This spring I planted a vegetable garden on my balcony--green beans, tomatoes, peppers, eggplant, cucumbers and radishes. At first, everything seemed to be going great. By the beginning of summer, the eggplant was covered in purple flowers, the green beans were starting to grow, tiny cucumbers were starting to sprout, as were a couple of tiny peppers and tomatoes. I was so excited at the prospect of the bountiful harvest to come, the thought of anything going wrong didn't even cross my mind.
However, after a handful of beans had been picked, a couple of peppers, and my first cucumber, something peculiar started happening. Despite the beautifully flowering plants, and no lack of bees to pollinate them, the harvest seemed to have prematurely ended. No baby eggplants ever appeared, the few tomatoes that grew looked as though the juice had been sucked out of them, and all those little cucumbers that had started to sprout just shriveled up and died. It was all very puzzling.
I could see there were a great deal of stink bugs around (they seem to be a plague in my neck of the woods) but I thought they were just a harmless annoyance, certainly no threat to my plants. By the time I discovered they were actually killing them, the damage had been done.
After that, I went after them with a vengeance. Early in the morning and at dusk I would launch my attack, vacuuming them out of pots, off the trellises, and even off the leaves of the plants they had attached themselves to.

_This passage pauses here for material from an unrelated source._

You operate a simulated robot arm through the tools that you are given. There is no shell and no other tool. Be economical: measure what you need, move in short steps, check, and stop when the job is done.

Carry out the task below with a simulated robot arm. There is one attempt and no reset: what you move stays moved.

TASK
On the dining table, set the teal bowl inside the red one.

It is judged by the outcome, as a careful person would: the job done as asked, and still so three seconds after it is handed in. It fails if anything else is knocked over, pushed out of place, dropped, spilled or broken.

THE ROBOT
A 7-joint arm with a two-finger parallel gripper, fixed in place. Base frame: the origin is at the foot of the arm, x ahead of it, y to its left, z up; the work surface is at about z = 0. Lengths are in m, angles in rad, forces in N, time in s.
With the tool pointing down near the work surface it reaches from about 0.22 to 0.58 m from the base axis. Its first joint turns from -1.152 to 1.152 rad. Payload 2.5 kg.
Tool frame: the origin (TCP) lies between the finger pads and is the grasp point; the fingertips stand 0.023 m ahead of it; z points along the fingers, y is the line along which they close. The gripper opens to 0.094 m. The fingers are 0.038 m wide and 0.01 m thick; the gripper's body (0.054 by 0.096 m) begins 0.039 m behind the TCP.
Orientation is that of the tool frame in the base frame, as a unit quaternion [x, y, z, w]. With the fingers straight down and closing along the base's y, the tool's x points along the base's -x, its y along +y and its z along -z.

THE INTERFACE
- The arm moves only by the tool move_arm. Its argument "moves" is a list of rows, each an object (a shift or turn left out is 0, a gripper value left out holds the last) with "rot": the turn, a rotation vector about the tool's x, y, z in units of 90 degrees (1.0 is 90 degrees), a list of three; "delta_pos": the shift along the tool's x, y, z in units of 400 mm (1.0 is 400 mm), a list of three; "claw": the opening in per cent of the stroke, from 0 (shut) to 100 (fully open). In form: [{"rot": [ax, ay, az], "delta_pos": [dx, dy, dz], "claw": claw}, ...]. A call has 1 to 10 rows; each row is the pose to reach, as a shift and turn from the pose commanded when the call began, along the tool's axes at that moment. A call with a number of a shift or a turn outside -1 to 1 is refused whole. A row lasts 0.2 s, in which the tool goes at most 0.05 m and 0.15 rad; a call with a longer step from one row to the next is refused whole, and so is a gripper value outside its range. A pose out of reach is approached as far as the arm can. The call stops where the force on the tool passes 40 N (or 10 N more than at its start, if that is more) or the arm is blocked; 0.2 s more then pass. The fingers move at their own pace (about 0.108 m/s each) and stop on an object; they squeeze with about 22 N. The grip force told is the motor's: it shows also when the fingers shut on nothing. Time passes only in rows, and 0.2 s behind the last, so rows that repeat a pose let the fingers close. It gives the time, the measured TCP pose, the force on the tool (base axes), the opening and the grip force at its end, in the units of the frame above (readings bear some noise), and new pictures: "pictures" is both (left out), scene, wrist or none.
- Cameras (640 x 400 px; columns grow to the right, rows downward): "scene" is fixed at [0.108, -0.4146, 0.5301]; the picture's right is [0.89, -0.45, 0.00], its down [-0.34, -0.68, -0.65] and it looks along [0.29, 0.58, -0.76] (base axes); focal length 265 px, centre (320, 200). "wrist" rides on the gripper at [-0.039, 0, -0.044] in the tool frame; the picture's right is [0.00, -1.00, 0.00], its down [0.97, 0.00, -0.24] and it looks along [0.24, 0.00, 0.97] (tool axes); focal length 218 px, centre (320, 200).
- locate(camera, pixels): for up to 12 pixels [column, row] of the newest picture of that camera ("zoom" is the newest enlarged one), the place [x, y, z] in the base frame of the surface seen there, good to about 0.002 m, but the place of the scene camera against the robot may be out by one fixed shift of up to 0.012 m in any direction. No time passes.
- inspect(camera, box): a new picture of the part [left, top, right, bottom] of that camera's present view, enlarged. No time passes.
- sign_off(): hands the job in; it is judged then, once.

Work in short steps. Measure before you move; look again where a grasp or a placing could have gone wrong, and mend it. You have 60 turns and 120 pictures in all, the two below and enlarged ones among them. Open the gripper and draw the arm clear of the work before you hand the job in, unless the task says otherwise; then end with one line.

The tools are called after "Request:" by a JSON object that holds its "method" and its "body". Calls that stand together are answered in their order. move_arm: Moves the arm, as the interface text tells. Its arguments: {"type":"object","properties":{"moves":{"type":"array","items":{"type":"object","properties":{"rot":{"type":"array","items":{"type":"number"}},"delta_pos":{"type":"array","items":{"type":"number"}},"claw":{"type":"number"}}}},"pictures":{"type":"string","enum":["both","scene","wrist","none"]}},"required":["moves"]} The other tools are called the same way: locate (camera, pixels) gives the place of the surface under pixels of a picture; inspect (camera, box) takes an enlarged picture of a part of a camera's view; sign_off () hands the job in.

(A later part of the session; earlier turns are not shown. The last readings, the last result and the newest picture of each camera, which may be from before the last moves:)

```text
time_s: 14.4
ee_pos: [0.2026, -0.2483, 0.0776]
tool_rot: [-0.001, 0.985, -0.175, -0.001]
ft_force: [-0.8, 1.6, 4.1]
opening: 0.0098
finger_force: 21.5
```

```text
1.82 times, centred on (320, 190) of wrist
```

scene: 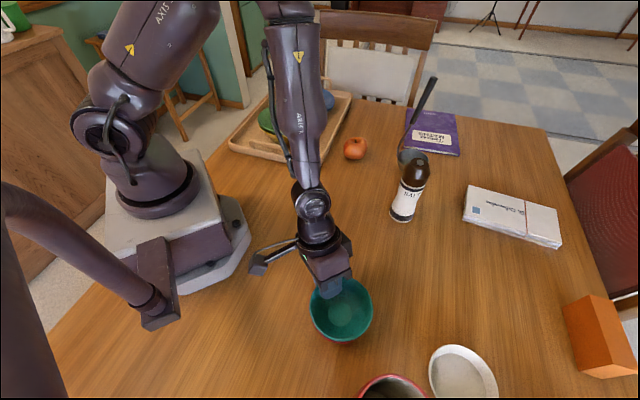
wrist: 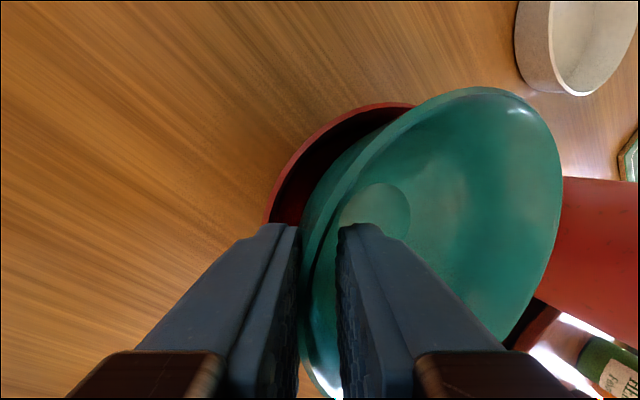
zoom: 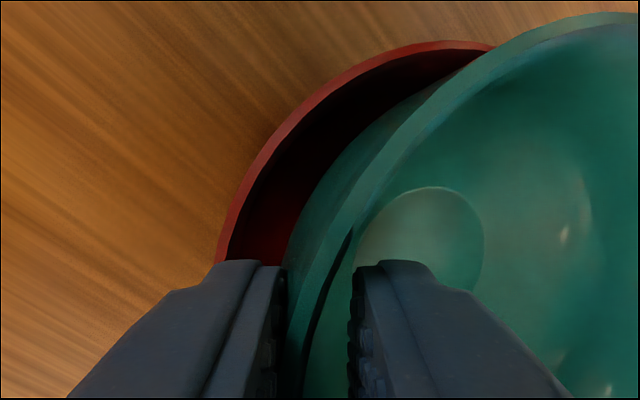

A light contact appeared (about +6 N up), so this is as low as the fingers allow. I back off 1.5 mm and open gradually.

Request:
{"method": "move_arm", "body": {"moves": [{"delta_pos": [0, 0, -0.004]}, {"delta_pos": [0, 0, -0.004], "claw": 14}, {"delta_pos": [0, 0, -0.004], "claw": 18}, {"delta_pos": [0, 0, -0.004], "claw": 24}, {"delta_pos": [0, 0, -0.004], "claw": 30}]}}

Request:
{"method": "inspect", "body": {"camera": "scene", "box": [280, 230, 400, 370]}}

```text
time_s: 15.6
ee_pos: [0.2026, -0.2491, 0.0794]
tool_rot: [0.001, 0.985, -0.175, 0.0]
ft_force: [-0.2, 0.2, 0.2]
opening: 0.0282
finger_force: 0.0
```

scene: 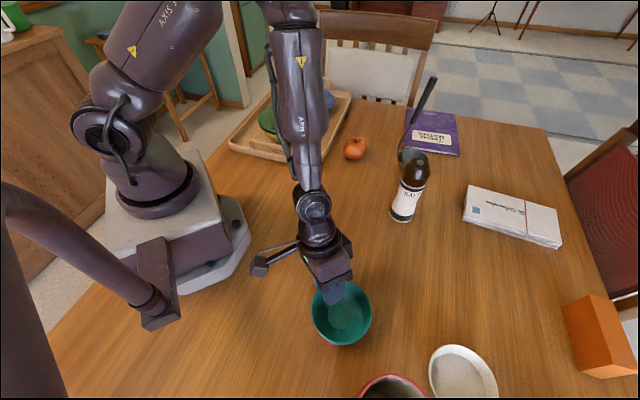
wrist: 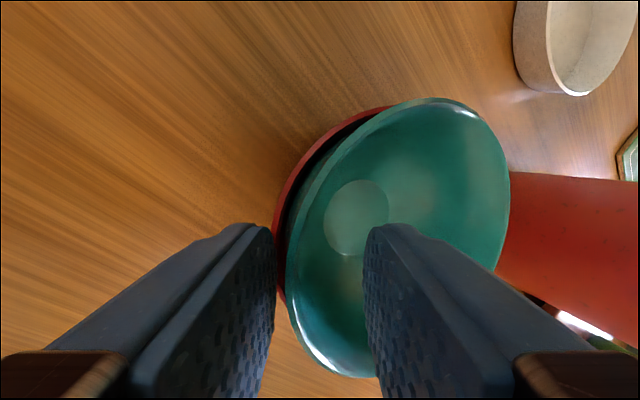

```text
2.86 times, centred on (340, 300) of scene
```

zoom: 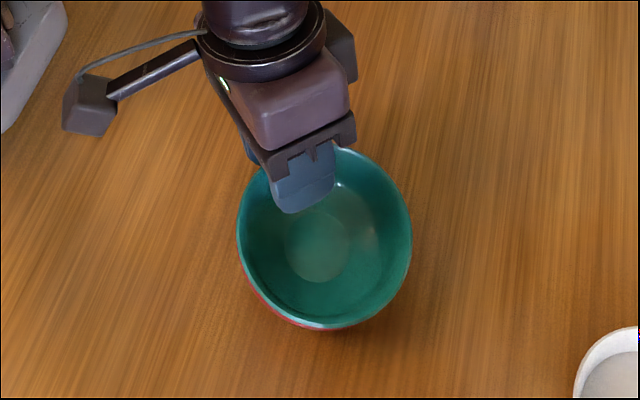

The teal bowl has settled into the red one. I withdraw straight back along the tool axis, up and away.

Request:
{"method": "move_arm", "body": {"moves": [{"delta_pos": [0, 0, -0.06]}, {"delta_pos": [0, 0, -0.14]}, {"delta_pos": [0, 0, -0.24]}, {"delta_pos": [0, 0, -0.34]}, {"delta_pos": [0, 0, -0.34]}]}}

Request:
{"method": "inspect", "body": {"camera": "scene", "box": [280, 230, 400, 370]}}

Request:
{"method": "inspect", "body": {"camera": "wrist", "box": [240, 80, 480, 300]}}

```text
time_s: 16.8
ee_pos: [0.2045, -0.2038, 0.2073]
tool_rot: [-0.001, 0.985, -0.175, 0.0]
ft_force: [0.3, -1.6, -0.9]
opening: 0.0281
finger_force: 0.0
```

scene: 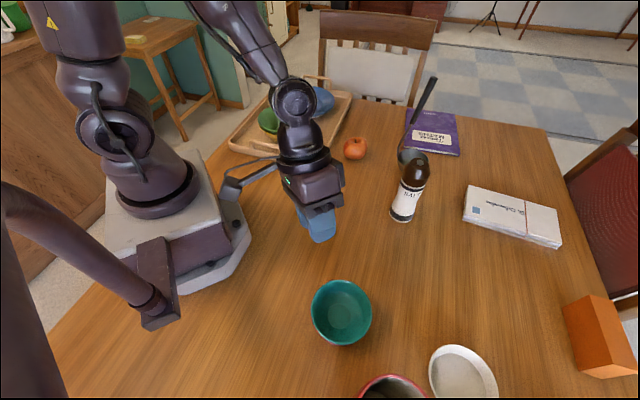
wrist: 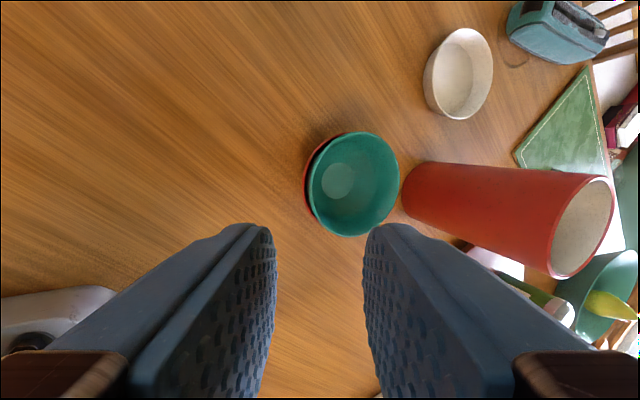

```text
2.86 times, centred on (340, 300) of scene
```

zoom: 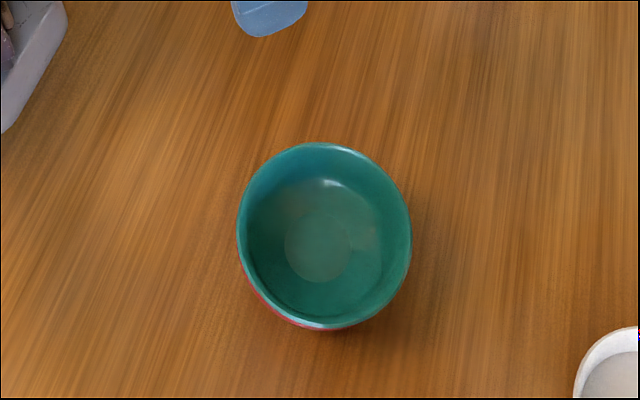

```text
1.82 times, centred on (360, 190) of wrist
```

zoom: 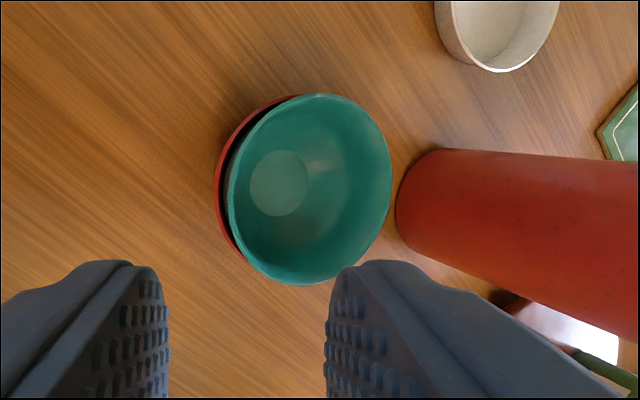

Before I knew it, fall was officially here, and even though all hope of seeing more veggies was long gone, I still kept vacuuming up those stink bugs. It had become a ritual of sorts, I guess.
One day, much to my surprise, I noticed some beans in the pot, and a couple of nice, firm toamtoes that had started to grow. I got to feeling so emotional, I didn't know whether to laugh or cry.

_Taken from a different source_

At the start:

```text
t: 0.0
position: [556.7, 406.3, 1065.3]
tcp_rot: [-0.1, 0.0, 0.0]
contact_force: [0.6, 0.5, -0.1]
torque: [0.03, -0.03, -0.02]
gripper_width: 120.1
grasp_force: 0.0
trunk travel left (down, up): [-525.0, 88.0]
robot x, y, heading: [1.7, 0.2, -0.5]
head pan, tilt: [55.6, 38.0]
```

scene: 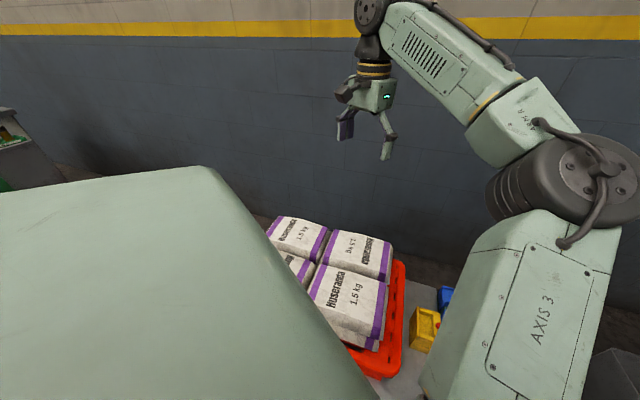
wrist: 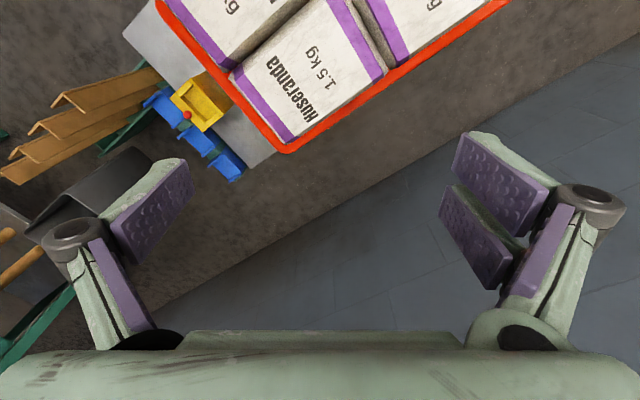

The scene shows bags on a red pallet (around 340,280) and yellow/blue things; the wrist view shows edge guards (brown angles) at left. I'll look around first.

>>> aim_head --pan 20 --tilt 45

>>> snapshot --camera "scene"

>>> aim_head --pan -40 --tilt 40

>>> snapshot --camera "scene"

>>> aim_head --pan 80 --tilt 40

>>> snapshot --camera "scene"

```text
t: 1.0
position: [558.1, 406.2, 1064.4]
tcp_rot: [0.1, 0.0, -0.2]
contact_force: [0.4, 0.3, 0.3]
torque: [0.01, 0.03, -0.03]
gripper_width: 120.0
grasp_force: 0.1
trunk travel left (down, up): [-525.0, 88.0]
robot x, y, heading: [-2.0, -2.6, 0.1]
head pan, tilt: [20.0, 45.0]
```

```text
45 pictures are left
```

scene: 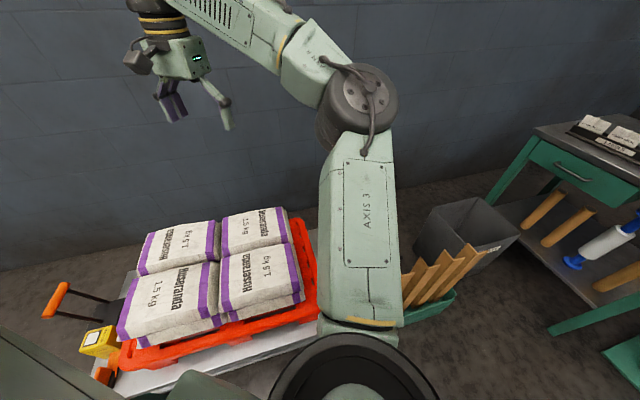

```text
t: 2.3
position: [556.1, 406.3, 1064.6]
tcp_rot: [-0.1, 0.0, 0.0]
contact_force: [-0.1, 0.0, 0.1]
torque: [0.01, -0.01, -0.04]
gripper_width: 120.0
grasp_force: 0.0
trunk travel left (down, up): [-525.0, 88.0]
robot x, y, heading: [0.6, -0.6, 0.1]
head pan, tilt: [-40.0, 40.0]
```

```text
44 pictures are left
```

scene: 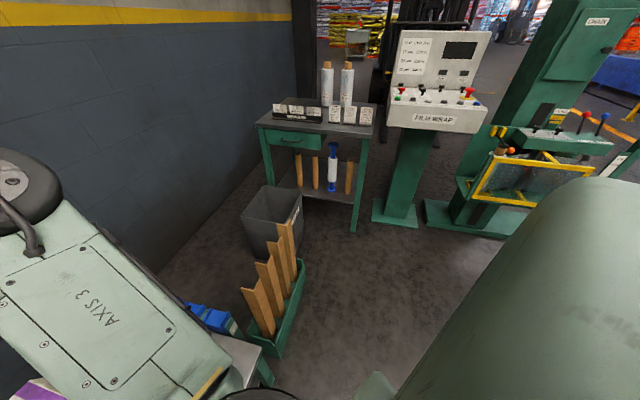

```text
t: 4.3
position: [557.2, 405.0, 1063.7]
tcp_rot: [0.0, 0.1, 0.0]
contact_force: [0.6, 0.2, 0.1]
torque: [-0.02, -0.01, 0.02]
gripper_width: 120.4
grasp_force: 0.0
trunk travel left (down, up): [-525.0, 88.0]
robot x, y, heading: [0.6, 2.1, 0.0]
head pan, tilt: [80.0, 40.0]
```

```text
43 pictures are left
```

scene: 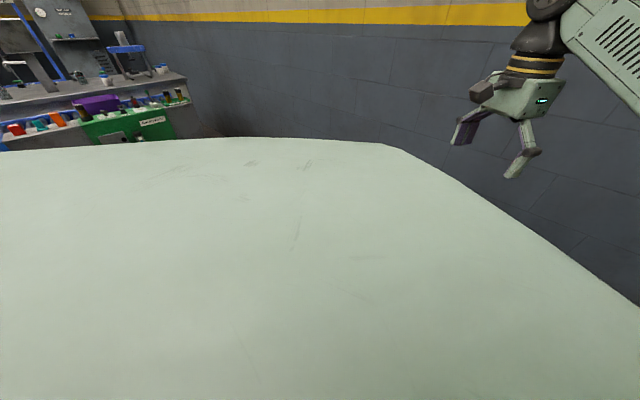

Two thoughts started playing in my mind. (1) It's not over 'til it's over, and (2) 1 Peter 5:8 - somewhere in the midst of this whole stink bug experience lies an important lesson about not lowering your guard in the face of something that seems harmless enough, lest you be taken by surprise when the enemy gains a stronghold in your life and you fall into his trap (my paraphrase).
I felt sure it was not over for those tomatoes, and that they would mature just as the new beans had, but days passed and turned into weeks, and still they showed no sign of ripening. And now it's almost November, and the winds are blowing, and night-time frost has been in the forecast for days. Sadly I decided I had been mistaken, plucked them, and tossed them into a brown paper bag.
Yesterday I looked at the beautiful view from my balcony, and even while admiring it, couldn't help feeling a tad disappointed that there would be no post entitled IT'S NOT OVER 'TIL IT'S OVER. A bright red tomato growing in November would have made for an awesome testimony. But then maybe this was the Lord's way of gently reminding me that He didn't need my help creating testimonies?
Anyway, it was time to start pulling the dead leaves out of the pots and start emptying them. My granddaughter and her boyfriend will soon be coming over to help me with that task. Why, Lord, I wondered, did you plant a title in my mind if you weren't going to manifest it? I was so sure it had been you, and now I feel let down. Two tomatoes artificially ripening in a brown paper bag don't count.
And then as I disentangled one of the pots and pulled it towards me, I saw it. The Lord had not let me down after all. He just chose to make it a surprise.